No distrito policial, Robocop pode interagir com outros policiais, treinar sua pontaria e executar pequenas tarefas para ajudar seus companheiros. Em diversas ocasiões é possível escolher respostas que afetam a relação do personagem com a corporação, a OCP (a empresa responsável pela segurança de Detroit) e personagens específicos, afetando até mesmo o futuro de Detroit como um todo.

Quando o dever nos chama às ruas da cidade, temos um ambiente amplo e explorável interligando áreas mais lineares onde as missões principais do jogo acontecem. Neste mapa maior podemos encontrar novos personagens, executar missões secundárias, investigar crimes e até mesmo distribuir multas por estacionamento irregular ou depredação de patrimônio público, ao mesmo tempo em que conhecemos melhor o estado atual de Detroit, os planos da OCP para revitalizar a cidade em um megaempreendimento e a opinião dos moradores sobre tudo isto, ao mesmo tempo em que afetamos a opinião pública sobre o próprio Robocop.
Além de serem recompensadoras por si só – com histórias que variam do bizarro ao humor, passando até mesmo por história um pouco mais sentimentais – estas missões adicionais premiam o jogador com melhorias que podem ser aplicadas na pistola do personagem e pontos de experiência que podem ser distribuídos em novas habilidades, como a capacidade de controlar torretas inimigas, desbloquear cofres sem a necessidade da senha ou ativar um escudo temporário. Estas habilidades afetam como você encara certos desafios e como o jogo não fornece pontos o suficiente para maximizar todas as habilidades, as decisões podem fazer com que o seu Robocop tenha pontos fortes e fracos diferentes no final do jogo.

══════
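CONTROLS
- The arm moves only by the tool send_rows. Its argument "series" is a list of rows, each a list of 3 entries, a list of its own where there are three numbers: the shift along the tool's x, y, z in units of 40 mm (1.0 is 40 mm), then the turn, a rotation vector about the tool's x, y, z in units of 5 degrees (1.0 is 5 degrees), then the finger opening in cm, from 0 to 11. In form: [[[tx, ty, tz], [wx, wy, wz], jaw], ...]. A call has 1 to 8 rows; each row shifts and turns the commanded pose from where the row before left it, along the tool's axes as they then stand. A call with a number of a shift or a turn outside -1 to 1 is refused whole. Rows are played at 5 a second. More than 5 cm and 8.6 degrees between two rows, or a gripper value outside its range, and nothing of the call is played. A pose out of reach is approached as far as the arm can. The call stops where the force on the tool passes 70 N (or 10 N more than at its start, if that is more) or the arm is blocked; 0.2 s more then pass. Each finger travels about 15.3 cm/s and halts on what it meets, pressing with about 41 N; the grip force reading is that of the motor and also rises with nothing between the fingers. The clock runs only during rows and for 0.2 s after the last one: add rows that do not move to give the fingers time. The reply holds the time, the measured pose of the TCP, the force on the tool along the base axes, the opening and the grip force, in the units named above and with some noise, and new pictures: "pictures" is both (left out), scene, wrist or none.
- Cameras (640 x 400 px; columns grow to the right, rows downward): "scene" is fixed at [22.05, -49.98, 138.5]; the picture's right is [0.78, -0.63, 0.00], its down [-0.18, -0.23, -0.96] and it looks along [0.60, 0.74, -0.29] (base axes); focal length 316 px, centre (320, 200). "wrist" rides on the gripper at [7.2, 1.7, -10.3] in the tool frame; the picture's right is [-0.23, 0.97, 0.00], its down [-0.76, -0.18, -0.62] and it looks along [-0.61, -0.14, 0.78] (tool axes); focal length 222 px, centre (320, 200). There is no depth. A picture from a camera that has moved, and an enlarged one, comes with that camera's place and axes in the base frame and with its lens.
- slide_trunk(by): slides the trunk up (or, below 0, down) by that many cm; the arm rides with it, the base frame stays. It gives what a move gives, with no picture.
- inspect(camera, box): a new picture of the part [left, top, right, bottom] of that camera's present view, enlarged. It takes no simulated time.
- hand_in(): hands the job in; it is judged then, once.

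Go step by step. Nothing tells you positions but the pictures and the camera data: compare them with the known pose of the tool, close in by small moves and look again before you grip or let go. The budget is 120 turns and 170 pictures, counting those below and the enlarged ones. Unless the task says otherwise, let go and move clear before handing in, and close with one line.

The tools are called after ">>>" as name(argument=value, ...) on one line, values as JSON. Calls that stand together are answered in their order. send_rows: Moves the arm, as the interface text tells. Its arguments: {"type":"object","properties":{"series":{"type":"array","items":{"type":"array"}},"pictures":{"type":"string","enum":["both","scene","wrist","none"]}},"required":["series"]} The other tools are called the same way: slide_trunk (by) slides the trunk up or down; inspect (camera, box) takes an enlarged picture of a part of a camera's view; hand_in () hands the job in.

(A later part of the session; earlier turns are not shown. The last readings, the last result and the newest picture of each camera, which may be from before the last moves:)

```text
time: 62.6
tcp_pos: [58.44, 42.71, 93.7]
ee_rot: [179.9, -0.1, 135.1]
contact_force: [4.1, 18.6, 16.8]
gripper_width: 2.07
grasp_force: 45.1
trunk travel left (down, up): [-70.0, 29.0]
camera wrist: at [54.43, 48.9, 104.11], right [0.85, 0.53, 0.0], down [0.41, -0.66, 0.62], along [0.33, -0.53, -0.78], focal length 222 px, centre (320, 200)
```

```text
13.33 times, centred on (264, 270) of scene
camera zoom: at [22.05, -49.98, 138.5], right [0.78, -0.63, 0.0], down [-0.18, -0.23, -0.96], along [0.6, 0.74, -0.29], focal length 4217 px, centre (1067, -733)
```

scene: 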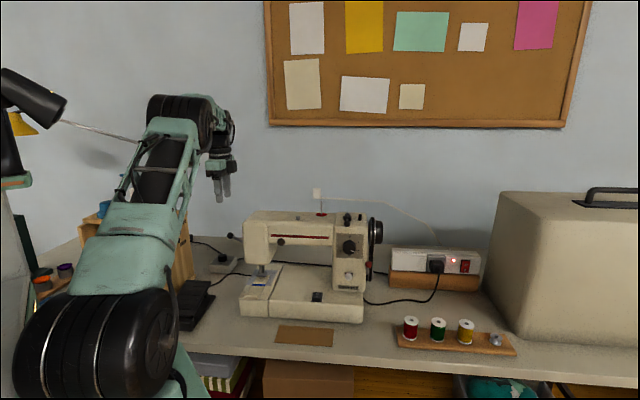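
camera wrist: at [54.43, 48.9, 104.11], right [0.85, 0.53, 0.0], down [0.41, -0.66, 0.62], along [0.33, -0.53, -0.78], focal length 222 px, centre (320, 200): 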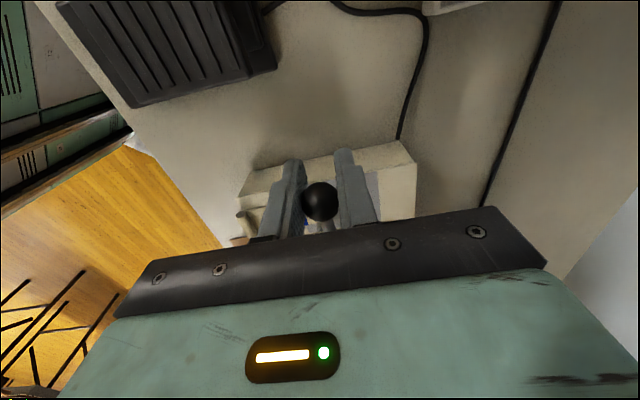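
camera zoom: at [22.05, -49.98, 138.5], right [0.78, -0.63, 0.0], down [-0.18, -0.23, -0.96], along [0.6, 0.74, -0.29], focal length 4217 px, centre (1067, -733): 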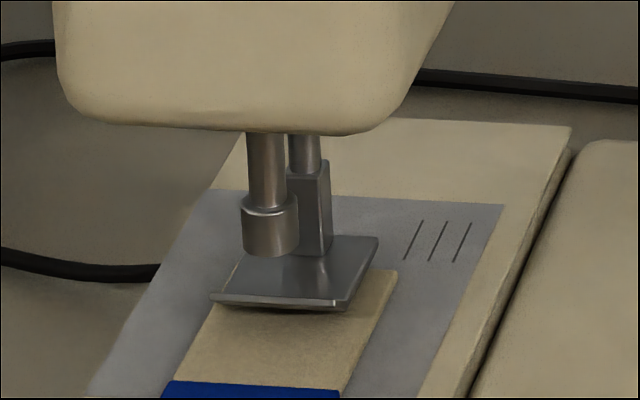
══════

Esta mescla de estilos, combinando elementos superficiais de diferentes gêneros sem se aprofundar em nenhum deles, confere a Robocop: Rogue City uma simplicidade que poderia ser prejudicial se não estivesse ancorada naquele que é o principal trunfo do título: a recriação brilhante da vibe do filme de 1987.
Protetor Solar Azul Brilhante
Uma Detroit decadente – com lixo nas ruas sujas e úmidas e a polícia combatendo gangues que tomam cada vez mais o controle da cidade, é neste cenário que Robocop: Rogue City equilibra com maestria características muitas vezes contrastantes do filme original.
Além de replicar muito bem o estilo visual do filme, com aquela visão da tecnologia dos anos 80, com muito cromado e computadores com telas CRT, o jogo ainda consegue recriar o estado de mundo dos filmes, com comerciais de TV e trechos de programas de rádio dando notícias de outros países ou promovendo produtos bizarros como o clássico protetor solar azul brilhante ou um plano de saúde que permite que você venda seus órgãos para pagar os custos do seu tratamento. Junte isto com a trilha sonora repleta de sintetizadores que remete diretamente aos filmes de ação dos anos 80 e você é rapidamente transportado para aquele cenário.

Robocop flutua em um limiar muito tênue entre a crítica e a galhofa, entre o sério e o bizarro. Em um minuto estamos discutindo o impacto das megacorporações na vida dos habitantes periféricos da cidade e no outro desumanizando pessoas em meros alvos móveis nas missões, explodindo-os e desmembrando-os com a mesma violência que vemos nos filmes. Nas ruas de Detroit, o Policial do Futuro distribui multas para quem está ouvindo som alto, para depois mergulhar na angústia de não se reconhecer como um ser humano quando tem flashbacks dramáticos com sua família. Tudo isto acontece em meio a um roteiro cheio de frases de efeito e uma história previsível que são a cara dos filmes de ação do final dos anos 80 e início dos 90.
Apostando na Experiência
Quando os créditos finalmente tomam a tela, Robocop: Rogue City entrega aquilo que prometeu desde o seu início. Ele não oferece grandes inovações ou sistemas complexos de jogabilidade… ao invés disto, a Teyon aposta em recriar a sensação nostálgica de entrar na pele de Alex Murphy, o Policial do Futuro.
Ao invés da saída fácil de aplicar uma capa de Robocop em um shooter com sensibilidades modernas, o título investe em colocar o jogo a favor da experiência, sem incluir qualquer elemento que não sirva ao propósito bem-sucedido proposto por ele.
Por algumas horas, você é o Robocop, e Detroit é a sua cidade.